Dernièrement, nous lisions dans la presse qu’une liste se présentant aux élections revendiquait son caractère « apolitique ».

Cela nous a fortement interpellé. L'apolitisme est pourtant un « refus de tout engagement politique à partir de motivations ou de justifications diverses ». Comment des personnes qui recherchent les suffrages, peuvent-elles se déclarer comme telles ? Comment se tenir en dehors de la « lutte » politique en s’inscrivant dans un système électoral ?

Mais pourquoi user d’un tel vocable ?

Si nous considérons qu’ils ont pris un mot pour un autre, entendaient-ils évoquer l’indépendance ? Cette « autonomie » par rapport à une structure « partisane » est souvent revendiquée. Sans doute, pour éviter de devoir assumer les positions d’une maison-mère, mais aussi, pour rassurer les postulants que cet amalgame pourrait faire fuir.
Passons sur le fait que ces derniers (à tout le moins une partie) correspondent à un certain profil sociologique, voire que certains appartiennent à l’une ou l’autre structures partisanes, mais que ces relations sont tues. Cette indépendance voulue, réelle ou feinte correspond à un air du temps : le monde des partis serait nocif pour la vie publique. Pour autant, est-ce que cette distance réduit le risque de réflexe partisan ? Nous en doutons.

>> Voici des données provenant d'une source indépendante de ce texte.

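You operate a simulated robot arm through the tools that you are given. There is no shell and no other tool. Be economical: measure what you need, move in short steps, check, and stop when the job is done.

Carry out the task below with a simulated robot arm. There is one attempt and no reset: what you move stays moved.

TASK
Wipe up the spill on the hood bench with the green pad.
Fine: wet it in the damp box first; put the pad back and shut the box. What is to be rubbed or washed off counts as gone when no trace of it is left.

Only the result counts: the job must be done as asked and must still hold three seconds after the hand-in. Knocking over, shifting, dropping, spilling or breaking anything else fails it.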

Si nous considérons que l’adjectif est bien « apolitique », nous sommes dans l’oxymore avéré. Si nous nous référons à l’étymologie : composé du préfixe privatif grec a-, pas, sans, et du grec politikos, de la cité. Cela reviendrait à « sortir du cadre général dans lequel une société ou une population est gérée par son (ses) dirigeant(s) » et de facto, mettre en sourdine ses envies de mener la barque fût-elle municipale. Glisserions-nous là vers un anarchisme larvé ? Cela nous étonnerait. Mais sans doute que cet adjectif, dans une acception plus populaire et erronée, peut séduire. Mais des dirigeants qui seraient apolitiques, ne seraient-ce pas que des technocrates ? Ce qui n’aurait pas l’heur de plaire à l’électeur.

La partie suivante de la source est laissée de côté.